What I needed for this step

  • Index Cards
  • My Master Excel Spreadsheet
  • Original Notes
  • The Worksheets

This is a super helpful step because it’s important to know what you currently have and what the perfect version of your story would look like, as the latter is the goal you’re working towards! One of the exercises is to write yourself a ‘fan letter’, pretend you’re someone who has loved your book (when it’s the best version it could be) and is writing about all the things they appreciated and fangirled over. At first, it was weird to gush over my own book, but it’s great to evaluate what I want my story to be like in the end and how I want to make my readers feel!

Another great tool is writing a 1-page synopsis using the formula Susan Dennard introduced, both for your current draft and the perfect draft. That’s a good idea because it allows you to look at the plot differences between the two synopses and aim towards getting your manuscript closer to the perfect synopsis!

Then there were a bunch of worksheets about evaluating plot, character and setting in your current draft. For example, I looked deeper into any plot holes and character inconsistencies by using my stack of index cards and going through them (plot by plot, character by character) and looking at my original manuscript notes. I also highly recommend keeping a list of what scenes you want to cut, rewrite or add! I had a flawed draft, so I had lots of scenes to heavily rewrite and also some scenes to add was my beginning was too rushed.

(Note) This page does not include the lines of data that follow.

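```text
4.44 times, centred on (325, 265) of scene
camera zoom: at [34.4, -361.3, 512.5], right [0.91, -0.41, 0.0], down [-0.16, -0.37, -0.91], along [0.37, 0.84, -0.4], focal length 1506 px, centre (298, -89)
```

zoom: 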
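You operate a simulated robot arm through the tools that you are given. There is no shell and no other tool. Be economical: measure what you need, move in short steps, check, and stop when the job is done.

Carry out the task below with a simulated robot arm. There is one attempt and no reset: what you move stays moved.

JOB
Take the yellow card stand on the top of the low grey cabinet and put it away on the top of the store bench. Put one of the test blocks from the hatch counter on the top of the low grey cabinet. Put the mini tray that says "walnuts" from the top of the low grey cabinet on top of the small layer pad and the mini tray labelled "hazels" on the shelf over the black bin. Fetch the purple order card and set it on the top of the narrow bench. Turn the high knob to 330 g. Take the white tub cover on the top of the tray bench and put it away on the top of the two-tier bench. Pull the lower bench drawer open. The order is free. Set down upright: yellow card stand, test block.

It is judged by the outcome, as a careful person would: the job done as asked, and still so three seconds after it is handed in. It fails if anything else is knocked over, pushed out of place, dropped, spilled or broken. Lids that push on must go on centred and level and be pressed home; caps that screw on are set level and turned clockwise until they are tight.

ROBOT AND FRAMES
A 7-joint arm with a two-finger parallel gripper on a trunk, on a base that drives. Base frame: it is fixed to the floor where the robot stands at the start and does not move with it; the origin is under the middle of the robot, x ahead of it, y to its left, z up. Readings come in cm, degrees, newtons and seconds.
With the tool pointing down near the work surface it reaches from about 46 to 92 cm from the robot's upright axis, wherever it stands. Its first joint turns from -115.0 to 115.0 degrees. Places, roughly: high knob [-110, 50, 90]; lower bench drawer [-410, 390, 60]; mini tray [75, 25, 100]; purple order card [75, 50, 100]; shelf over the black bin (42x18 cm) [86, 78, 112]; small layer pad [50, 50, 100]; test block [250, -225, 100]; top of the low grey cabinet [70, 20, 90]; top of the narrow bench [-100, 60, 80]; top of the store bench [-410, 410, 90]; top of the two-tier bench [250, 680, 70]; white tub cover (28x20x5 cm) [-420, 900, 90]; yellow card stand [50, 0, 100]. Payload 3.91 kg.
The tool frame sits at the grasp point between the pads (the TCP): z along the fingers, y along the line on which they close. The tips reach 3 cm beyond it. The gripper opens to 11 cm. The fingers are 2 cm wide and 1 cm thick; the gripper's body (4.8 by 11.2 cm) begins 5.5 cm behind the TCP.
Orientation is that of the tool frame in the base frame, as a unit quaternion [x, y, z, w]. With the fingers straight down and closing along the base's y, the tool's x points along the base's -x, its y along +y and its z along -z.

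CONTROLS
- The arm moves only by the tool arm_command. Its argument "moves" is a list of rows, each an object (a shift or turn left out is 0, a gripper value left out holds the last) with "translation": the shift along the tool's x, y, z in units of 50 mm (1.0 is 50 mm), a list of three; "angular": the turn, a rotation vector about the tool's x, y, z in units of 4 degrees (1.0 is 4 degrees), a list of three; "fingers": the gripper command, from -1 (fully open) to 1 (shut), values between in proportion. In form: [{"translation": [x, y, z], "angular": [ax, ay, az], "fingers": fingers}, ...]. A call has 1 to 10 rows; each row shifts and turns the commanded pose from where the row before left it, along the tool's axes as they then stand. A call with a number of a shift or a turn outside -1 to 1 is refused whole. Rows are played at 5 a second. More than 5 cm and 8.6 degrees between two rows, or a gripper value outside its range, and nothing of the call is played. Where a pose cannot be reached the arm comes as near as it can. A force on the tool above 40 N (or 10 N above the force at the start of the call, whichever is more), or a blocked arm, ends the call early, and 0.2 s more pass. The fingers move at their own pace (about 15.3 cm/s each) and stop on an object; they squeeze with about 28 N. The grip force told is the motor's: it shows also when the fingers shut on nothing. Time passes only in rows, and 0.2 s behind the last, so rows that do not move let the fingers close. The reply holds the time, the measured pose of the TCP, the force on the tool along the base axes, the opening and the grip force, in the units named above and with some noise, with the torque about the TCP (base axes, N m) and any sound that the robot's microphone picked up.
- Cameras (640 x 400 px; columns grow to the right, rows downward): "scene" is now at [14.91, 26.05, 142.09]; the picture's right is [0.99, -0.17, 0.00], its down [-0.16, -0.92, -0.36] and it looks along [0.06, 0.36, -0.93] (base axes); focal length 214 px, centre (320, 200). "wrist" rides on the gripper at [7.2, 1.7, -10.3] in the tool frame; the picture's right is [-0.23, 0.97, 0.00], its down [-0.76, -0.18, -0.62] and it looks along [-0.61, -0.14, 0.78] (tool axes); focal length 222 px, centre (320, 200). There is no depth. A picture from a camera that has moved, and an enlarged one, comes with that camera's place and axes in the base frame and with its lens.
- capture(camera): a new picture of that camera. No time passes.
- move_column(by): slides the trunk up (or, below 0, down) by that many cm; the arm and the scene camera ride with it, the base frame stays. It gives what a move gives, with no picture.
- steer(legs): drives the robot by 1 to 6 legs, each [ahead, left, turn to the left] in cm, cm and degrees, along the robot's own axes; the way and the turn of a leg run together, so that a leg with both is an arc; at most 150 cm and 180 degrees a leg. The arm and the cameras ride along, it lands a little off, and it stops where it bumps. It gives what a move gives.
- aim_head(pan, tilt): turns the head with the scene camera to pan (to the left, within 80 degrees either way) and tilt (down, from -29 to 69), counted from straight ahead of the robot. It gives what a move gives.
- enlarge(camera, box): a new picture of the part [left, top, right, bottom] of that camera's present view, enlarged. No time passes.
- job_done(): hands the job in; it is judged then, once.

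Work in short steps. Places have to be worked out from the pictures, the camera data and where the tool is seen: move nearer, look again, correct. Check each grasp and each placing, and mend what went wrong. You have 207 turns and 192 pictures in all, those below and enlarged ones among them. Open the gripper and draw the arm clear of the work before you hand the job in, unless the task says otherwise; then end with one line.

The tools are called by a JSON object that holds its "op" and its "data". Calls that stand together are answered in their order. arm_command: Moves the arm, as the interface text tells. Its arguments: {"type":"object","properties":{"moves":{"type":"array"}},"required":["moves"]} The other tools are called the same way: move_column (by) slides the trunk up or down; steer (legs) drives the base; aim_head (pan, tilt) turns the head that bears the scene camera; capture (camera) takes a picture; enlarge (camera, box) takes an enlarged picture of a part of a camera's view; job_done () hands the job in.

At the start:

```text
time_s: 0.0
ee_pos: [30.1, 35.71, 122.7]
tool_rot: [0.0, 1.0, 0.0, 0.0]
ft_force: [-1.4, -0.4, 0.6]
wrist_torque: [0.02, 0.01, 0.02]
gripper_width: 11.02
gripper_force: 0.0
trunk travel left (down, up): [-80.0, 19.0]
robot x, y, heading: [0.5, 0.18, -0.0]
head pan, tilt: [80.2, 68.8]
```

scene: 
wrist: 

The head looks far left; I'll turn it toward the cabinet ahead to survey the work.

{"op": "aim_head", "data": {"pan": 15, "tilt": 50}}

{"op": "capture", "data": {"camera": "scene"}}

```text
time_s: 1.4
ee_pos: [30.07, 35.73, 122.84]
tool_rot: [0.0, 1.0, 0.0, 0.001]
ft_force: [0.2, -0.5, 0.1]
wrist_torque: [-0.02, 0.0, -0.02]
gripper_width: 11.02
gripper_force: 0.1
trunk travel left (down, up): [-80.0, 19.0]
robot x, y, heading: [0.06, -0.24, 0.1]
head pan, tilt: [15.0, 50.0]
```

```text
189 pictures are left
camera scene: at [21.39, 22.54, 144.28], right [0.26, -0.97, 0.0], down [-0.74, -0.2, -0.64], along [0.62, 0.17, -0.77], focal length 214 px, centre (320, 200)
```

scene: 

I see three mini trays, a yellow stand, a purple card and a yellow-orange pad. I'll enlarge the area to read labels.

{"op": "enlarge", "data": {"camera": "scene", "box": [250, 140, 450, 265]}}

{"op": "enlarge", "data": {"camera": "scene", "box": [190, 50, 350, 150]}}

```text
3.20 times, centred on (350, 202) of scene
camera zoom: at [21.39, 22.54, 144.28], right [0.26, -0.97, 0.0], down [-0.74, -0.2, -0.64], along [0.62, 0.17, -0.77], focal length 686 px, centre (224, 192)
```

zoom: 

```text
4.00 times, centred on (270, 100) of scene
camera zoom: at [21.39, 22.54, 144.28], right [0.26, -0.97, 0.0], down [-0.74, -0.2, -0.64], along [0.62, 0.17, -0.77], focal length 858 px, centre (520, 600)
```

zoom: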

Keeping a list helped me make sure I knew what I needed to keep in mind plot-wise. Afterward I used the worksheets about the perfect draft that ask you to develop your perfect characters and setting: I found it helpful to figure out what I wanted my characters to be and how my perfect setting would look like, as it allowed me to add more suggestions to what I would need to change in my current manuscript. I wrote down all of the answers to the worksheet questions in more excel spreadsheets so I had them in the same place as my original notes!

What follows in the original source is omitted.